We praise the investigators’ meticulous work in finding out the truth about the crash that killed 298 people on July 17, 2014, but we condemn their lack of courage for not directly naming the true culprit in this crime – the Kremlin.

“We’re not making any statement about the involvement of the Russian Federation as a country or of people from the Russian Federation,” Dutch investigator Fred Westerbeke said.

He said the investigators did not know whether the operators of the Buk transported it independently or on someone’s orders.

Presuming that someone could transport a Buk missile launcher from Russia to Ukraine without the Kremlin’s knowledge is at the same level of absurdity as claiming that the Earth is flat.

According to British open-source intelligence outfit Bellingcat, the Buk originated from Russia’s 53rd Anti-Aircraft Brigade. And to our knowledge, there are no privately run air defense brigades operating in Russia.

The Dutch authorities have avoided antagonizing Russia at every turn. Last year they released the results of a first probe into the cause of the crash, and carefully avoided any references to Russia and even Kremlin-backed separatists.

Russia has taken advantage of that reticence. Kremlin propaganda has turned the investigators’ refusal to discuss who was responsible for the tragedy into the lie that Dutch investigators have found no links between Russia and the MH17 crash.

The Dutch authorities’ behavior resembles that of the Norwegian prime minister in Occupied, a television series. By making concessions to Russia in the name of “peace,” he triggers a Kremlin takeover of his country.
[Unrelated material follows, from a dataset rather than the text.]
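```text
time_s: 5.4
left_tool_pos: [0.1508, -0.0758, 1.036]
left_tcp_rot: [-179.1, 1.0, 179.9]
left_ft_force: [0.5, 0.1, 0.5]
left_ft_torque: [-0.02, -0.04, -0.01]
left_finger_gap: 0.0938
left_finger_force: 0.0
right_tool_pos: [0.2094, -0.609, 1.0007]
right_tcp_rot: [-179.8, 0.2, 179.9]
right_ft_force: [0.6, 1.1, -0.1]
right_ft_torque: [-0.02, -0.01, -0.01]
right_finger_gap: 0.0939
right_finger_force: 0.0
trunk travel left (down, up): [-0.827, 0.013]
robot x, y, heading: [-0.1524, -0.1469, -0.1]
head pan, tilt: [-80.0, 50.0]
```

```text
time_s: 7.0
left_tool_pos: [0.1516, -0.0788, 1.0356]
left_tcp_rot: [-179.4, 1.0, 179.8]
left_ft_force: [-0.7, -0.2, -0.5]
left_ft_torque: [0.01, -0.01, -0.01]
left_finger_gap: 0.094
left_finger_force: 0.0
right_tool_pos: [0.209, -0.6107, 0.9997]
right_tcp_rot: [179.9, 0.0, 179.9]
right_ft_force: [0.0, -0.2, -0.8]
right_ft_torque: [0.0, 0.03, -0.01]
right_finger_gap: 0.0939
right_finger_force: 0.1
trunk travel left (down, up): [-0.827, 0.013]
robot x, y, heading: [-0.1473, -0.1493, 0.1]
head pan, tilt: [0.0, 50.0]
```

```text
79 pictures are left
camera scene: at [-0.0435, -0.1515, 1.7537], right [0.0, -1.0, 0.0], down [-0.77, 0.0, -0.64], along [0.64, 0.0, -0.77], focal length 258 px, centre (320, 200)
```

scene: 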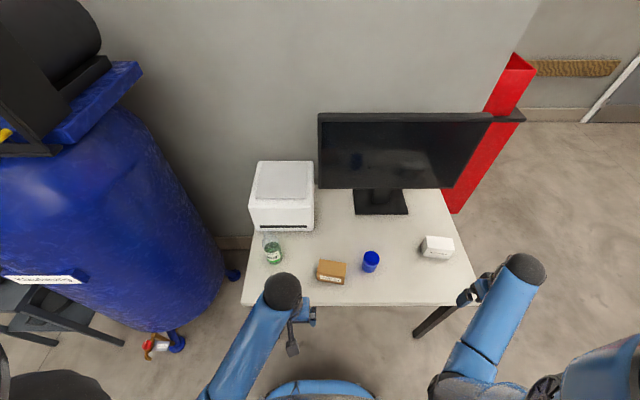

Similarly, all Western governments, not just the Dutch, have emboldened Russia by failing to properly respond to its aggression against Ukraine and other countries.

That just gives the Kremlin a green light to ratchet up its lawlessness.

After sowing death in Georgia and Ukraine, Russian forces are targeting hospitals and humanitarian convoys in Syria, killing thousands of civilians.

The West has failed to learn from history – the appeasement of Adolf Hitler, for example, led to millions of deaths.

And now that Russian despot Vladimir Putin has entrenched his dictatorship by holding heavily-rigged elections to the Duma, Russia’s rubber-stamp legislature, there is effectively no domestic opposition to his rule.

With no one to contain him at home, the West must treat him as the war criminal that he is.

As Russian dissident and former chess grandmaster Gary Kasparov has said: “Dictators don’t ask ‘Why?’ – they ask ‘Why not?’”

The West is going to have to answer that second question for Putin loudly and clearly, otherwise the outrages will only get worse.